Fri, 25 Aug 2017
Morningstar analysts discuss three highly rated exchange-traded funds that could form the backbone of a portfolio.
Jeremy Glaser: Many investors are looking to simplify their portfolios. We asked Morningstar analysts to provide three low-cost ETFs that could form the backbone of a portfolio.
Adam McCullough: Vanguard Total Stock Market Index Fund, VTI, is an excellent option for investors looking for broadly diversified, market-cap-weighted exposure to the U.S. market. This fund only charges 4 basis points a year for nearly every U.S. stock. It owns 3,600 stocks, but its holdings skew toward the biggest names such as Apple, Amazon, and Microsoft because its holdings are market-cap-weighted. That said, this fund still holds about 7% of its portfolio in small-cap stocks and another 3% in micro-cap stocks. During the past decade through July 2017, this fund topped the U.S. large-cap blend category average by 1.7 percentage points each year with similar risk.

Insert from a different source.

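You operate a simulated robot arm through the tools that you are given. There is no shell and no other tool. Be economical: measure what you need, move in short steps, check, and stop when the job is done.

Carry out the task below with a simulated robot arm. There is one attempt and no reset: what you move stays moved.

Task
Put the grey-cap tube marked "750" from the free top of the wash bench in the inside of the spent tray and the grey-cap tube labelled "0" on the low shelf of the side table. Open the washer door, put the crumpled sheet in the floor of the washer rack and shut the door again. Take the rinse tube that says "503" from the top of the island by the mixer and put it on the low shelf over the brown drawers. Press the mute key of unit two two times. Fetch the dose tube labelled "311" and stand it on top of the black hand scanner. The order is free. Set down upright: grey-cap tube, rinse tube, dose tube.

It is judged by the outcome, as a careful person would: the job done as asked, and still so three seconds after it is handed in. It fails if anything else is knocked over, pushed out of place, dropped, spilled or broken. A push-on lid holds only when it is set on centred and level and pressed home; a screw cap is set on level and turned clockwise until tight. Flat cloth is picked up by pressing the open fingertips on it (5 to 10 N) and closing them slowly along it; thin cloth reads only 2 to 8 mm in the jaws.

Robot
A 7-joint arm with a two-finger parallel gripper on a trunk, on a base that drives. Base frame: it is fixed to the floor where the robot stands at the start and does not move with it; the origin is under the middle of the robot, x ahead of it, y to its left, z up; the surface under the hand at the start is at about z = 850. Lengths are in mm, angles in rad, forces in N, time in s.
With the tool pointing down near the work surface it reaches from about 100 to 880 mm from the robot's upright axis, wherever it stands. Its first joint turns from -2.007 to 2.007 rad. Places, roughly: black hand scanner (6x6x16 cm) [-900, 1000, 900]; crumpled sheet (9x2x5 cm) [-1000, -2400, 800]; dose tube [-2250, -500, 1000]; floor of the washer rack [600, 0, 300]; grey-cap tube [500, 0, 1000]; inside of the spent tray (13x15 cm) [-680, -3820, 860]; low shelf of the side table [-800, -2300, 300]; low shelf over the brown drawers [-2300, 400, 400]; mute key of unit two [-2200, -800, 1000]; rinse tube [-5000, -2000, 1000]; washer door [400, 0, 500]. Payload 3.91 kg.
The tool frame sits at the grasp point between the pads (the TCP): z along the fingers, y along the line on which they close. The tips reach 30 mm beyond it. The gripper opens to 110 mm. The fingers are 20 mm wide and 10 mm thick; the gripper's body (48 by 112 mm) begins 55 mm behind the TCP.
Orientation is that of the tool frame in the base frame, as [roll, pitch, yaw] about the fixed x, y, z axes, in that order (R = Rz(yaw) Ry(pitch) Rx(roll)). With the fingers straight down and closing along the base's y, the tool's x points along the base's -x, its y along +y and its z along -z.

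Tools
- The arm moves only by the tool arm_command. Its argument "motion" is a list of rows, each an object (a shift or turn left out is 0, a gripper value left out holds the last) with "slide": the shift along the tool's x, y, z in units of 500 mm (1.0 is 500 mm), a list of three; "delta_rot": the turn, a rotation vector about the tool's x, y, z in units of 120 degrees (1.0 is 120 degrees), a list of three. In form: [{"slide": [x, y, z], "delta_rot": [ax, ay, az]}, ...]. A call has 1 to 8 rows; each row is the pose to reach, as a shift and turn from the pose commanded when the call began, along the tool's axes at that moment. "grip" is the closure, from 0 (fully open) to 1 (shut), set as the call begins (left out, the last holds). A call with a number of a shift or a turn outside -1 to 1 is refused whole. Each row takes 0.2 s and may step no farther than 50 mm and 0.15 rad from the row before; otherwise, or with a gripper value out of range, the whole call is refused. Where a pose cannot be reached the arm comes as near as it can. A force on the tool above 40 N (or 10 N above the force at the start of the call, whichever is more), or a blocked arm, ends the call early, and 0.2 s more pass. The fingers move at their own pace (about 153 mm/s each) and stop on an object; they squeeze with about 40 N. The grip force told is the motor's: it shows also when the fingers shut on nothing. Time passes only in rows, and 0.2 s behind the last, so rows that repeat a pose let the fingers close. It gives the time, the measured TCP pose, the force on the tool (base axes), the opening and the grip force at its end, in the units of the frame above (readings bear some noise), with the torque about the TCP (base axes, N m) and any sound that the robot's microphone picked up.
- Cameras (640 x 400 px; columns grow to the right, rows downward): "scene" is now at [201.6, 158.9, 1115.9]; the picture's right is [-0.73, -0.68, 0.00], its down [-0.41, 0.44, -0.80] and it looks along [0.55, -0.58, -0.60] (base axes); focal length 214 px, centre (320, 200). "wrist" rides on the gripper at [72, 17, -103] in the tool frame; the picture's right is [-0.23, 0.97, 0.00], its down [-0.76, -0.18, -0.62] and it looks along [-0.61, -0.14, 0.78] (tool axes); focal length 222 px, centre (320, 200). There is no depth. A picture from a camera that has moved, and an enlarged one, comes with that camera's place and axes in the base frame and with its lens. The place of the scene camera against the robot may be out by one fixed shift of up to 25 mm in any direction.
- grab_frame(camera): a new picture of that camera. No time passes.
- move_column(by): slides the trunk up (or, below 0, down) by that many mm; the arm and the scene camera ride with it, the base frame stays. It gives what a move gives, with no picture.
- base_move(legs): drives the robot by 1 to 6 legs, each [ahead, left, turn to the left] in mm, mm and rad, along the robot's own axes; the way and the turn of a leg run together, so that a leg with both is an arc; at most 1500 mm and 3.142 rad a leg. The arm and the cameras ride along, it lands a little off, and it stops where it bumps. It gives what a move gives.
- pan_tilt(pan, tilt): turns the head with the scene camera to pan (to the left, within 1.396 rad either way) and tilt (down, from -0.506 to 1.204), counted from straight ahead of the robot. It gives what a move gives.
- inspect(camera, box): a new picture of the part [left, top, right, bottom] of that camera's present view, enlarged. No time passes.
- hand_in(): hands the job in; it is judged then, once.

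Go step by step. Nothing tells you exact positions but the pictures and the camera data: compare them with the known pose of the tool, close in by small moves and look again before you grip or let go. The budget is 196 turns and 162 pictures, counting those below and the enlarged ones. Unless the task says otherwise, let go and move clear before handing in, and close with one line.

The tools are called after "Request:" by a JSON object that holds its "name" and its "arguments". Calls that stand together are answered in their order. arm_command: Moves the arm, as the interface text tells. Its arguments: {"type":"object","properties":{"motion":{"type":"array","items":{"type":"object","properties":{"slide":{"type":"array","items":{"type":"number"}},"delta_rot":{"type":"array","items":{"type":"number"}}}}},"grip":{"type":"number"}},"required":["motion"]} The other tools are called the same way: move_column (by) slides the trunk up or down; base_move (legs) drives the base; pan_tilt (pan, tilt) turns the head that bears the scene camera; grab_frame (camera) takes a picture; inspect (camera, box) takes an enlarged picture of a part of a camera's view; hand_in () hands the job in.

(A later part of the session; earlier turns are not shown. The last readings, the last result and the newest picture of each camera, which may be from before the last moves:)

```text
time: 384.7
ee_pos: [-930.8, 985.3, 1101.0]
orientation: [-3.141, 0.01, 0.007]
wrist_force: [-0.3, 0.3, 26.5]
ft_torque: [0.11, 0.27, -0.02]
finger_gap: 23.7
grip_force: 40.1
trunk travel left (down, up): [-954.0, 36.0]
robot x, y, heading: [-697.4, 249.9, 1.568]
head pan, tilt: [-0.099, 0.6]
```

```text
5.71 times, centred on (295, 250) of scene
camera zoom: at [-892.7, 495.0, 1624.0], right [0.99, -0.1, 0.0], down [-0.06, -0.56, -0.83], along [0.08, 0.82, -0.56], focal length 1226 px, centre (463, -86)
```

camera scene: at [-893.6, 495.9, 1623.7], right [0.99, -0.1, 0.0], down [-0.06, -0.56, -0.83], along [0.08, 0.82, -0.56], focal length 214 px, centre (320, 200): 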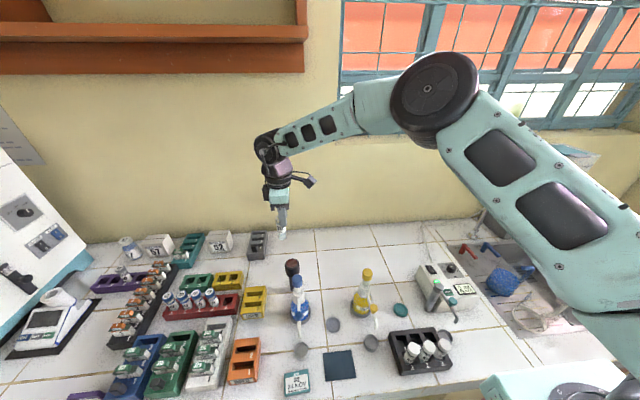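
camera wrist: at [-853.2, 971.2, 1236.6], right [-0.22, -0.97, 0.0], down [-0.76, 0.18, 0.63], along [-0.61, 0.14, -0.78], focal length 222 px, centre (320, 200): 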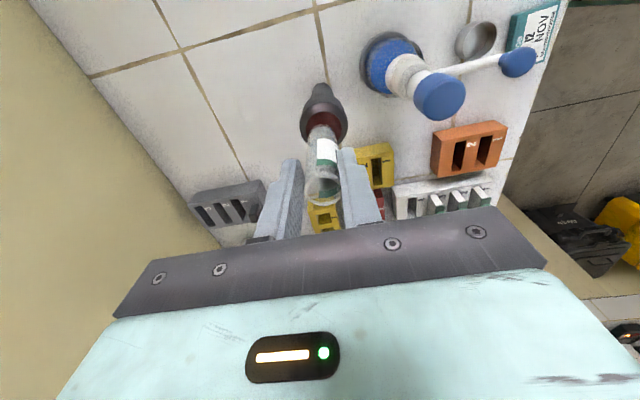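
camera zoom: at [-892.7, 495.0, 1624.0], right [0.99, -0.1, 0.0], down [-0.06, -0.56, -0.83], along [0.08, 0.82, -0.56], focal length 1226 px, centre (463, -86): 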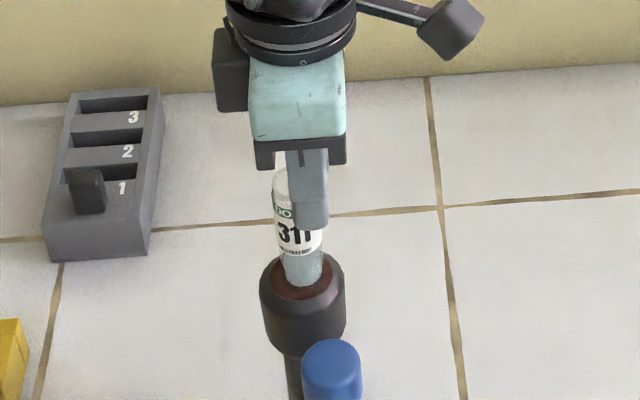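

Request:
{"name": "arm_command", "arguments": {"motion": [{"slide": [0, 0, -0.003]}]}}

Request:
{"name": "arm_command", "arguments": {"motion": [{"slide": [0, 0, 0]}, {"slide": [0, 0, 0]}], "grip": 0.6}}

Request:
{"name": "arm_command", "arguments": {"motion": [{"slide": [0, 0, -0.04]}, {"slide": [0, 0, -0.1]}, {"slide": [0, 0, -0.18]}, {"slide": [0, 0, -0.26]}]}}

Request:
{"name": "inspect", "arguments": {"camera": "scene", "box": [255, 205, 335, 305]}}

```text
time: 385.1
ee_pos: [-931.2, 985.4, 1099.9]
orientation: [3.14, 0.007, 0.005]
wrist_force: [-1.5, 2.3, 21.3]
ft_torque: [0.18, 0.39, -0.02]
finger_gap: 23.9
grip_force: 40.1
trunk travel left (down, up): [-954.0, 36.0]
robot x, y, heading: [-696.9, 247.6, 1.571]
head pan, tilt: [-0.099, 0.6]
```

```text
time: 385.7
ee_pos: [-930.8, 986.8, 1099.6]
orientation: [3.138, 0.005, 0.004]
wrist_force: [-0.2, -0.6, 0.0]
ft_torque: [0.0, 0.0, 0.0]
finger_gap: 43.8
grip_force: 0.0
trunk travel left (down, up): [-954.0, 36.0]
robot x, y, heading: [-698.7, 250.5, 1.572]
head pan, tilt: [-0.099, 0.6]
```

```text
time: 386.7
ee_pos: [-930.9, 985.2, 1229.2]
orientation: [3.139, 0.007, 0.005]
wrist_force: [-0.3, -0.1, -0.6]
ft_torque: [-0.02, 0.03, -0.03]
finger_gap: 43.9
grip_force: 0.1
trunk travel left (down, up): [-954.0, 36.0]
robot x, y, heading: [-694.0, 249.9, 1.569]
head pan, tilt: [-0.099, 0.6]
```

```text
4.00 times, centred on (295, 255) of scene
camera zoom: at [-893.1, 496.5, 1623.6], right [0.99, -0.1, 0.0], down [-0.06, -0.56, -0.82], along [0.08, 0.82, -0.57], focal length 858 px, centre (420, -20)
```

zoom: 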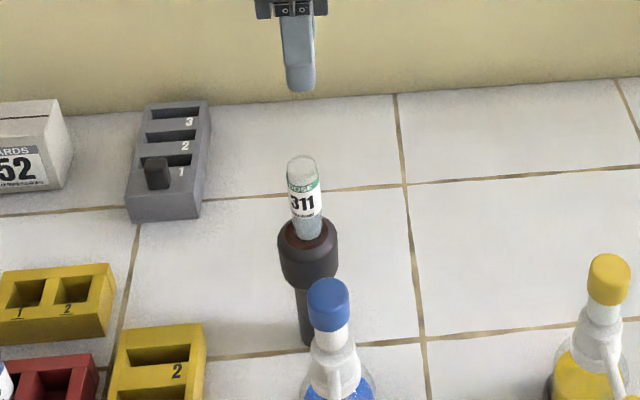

That being said, this is still an index fund and remains fully invested. So, it will feel the full brunt of a market downturn. In fact, during the financial crisis, this fund lost 55%, which is more than the average fund in the large-blend category lost over the same time period. That being said, owning the entire U.S. market for 4 basis points per year is a very attractive proposition, and this fund earns a Morningstar Analyst Rating of Gold.
Dan Sotiroff: Vanguard Total International Stock Market ETF is an excellent choice for investment outside of the U.S. It includes stocks from both developed and emerging markets, and its broad reach includes, large-, mid-, and small-cap stocks. Its market-cap-weighted approach effectively diversifies its holdings, and right now only about 8% of its holdings account for its top 10 holdings. Vanguard recently cut the expense ratio on this fund, and the ETF and Admiral shares classes both charge 11 basis points. These are among the lowest fees in the foreign large-blend category and should give this fund a durable edge over the long term.
Phillip Yoo: Vanguard Total Bond Market Fund is a good option for building a diversified portfolio, thanks to its low fees, low tracking error, and a conservative portfolio. The fund tracks the Bloomberg Barclays Aggregate Float Adjusted Index, which is market-cap-weighted, allowing the fund to keep its transaction costs low as it tilts toward the largest issues and bonds. Because it's cap-weighted, the debt issuance activities in the investment-grade space dictates the portfolio. As a result, the fund consists of about 45% in Treasury bonds, 20% in agency mortgage-backed securities, and the rest in investment-grade corporate bonds. The large allocation to government securities provides downside protection. For example, the fund returned about 5% during the '08 global financial crisis; meanwhile, the intermediate-term category peers lost about 20% on average.